Para aqueles/as que não puderem estar no primeiro encontro, aqui vão algumas idéias introdutórias que ajudam a compreender melhor a tese de Girard

1. O ser humano, como todos outros animais, possui um instinto de

agressividade/violência, mas diferentemente de outros, não possui um freio biológico à sua violência. Isto pode ser constatados em casos em que um pai, por ex., chega a matar um filho seu no momento de ira. Nós usamos expressões como "estar possesso" (possuído por um outro ser. "diabo"?).

2. O ser humano é um ser de desejo, só que não sabe o que concretamente desejar. Por isso, nós tendemos a desejar o que uma outra pessoa (que funciona aqui como modelo de desejo) deseja. É o "desejo mimético". Só que quando duas ou mais pessoas desejam um único objeto/pessoa, este objeto de desejo se torna escasso e é exatamente por ser escasso que é mais desejado. Essa situação gera conflito entre os seres desejantes, que pode desembocar em situação de violência extrema que pode atrair toda a comunidade para a violência.

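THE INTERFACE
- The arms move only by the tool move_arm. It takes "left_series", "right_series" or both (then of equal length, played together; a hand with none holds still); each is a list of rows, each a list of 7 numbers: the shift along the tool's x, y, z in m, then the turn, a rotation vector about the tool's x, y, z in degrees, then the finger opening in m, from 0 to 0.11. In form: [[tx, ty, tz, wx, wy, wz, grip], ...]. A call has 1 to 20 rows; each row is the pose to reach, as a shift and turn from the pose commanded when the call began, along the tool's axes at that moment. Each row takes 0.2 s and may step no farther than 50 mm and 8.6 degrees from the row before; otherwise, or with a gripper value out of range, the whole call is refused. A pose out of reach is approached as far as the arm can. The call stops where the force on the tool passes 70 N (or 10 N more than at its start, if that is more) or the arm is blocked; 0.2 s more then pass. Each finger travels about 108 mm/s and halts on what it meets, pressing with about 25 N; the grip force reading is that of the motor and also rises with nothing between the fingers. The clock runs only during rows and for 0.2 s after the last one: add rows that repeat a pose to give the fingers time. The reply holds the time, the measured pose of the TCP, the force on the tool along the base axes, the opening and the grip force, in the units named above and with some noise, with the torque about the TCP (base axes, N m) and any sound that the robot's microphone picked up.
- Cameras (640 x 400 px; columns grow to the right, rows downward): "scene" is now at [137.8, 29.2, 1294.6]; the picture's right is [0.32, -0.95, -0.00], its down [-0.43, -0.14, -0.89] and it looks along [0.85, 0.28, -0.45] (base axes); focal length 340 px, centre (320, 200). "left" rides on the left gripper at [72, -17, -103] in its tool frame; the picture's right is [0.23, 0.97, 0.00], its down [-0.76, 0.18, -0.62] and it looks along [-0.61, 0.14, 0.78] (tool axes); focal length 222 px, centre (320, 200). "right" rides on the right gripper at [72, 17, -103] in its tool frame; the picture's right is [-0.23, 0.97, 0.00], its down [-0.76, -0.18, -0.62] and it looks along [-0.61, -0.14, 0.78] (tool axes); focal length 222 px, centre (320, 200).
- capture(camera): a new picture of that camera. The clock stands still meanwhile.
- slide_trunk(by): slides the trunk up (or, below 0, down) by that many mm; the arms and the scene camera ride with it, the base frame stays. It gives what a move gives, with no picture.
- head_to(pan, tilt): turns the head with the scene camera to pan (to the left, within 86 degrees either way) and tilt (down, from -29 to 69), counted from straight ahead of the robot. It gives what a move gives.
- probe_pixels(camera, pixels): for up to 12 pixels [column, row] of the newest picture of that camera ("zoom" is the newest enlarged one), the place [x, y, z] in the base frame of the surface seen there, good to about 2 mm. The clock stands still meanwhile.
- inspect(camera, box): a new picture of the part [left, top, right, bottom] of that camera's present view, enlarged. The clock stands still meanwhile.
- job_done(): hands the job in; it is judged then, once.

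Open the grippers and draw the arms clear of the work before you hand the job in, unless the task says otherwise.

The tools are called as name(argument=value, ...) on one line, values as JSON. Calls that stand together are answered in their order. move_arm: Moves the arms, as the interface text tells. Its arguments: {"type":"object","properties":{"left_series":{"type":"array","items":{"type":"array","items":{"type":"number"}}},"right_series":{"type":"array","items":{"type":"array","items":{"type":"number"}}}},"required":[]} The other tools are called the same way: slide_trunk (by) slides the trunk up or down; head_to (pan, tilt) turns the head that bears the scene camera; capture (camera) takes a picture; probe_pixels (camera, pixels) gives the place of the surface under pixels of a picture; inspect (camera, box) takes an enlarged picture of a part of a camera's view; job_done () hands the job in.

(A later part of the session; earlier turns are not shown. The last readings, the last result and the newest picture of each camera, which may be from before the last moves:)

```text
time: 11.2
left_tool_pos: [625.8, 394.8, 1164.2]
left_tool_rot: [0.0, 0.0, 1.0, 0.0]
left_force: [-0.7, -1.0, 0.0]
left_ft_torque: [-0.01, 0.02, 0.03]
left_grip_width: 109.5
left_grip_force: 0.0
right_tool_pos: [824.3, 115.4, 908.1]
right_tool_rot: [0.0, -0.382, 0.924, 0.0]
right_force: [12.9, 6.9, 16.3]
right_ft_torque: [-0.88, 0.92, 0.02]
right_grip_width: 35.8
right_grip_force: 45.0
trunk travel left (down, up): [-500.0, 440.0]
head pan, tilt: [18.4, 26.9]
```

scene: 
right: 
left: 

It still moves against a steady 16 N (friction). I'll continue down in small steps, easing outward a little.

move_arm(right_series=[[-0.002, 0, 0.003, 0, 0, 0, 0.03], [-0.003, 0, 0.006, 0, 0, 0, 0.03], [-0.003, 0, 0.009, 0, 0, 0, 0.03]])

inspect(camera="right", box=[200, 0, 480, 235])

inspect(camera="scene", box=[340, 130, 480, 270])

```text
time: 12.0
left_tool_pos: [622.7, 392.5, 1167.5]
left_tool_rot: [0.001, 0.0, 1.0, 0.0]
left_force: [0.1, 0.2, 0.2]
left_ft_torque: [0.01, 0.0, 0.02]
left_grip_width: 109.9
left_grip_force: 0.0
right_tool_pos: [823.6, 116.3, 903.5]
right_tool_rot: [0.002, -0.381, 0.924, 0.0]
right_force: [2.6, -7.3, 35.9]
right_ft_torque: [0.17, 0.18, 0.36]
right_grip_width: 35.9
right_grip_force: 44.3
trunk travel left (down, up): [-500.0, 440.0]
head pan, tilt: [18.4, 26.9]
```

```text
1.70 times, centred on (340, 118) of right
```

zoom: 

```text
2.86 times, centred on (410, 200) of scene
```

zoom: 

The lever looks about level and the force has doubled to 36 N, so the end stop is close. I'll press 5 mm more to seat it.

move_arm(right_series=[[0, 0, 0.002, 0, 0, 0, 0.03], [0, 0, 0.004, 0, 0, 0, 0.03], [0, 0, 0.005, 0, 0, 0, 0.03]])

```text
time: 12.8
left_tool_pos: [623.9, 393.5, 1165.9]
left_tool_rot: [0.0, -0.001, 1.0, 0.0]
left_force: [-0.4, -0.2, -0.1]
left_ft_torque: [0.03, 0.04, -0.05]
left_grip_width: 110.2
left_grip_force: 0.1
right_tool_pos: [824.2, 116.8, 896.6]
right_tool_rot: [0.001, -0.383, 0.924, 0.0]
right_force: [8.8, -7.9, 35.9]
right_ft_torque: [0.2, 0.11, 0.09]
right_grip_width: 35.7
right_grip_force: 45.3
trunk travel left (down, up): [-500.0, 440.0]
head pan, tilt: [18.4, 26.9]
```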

3. Ora, como os seres humanos não possuem um freio biológico para esse circulo de violência (vingança que deve ser vingada), surge então uma pergunta: como as comunidades humanas sobreviveram a esse processo: desejo mimético, conflito, violência generalizada, vingança....? A hipótese de Girard é que, na medida em que as comunidades humanas sobreviveram, deve ter sido criado um freio cultural para a violência. E este freio cultural é a religião, com seus interditos, mitos e ritos.

4. Só antecipando o final da história, a religião não é só violência (como dizem os que criticam a religião como sendo necessariamente geradora de fundamentalismo e de violência), nem é só uma propositora da paz (como dizem os defensores mais "românticos" da religião". A religião, o sagrado, é uma forma de controlar a violência humana se utilizando de uma violência especial, que não é vista pela comunidade como violência, a violência do sagrado.

Bem, após essa recapitulação rápida do que discutimos no primeiro

encontro, vamos para o tema do nosso próximo encontro: cap. 1 do livro A violência e o sagrado.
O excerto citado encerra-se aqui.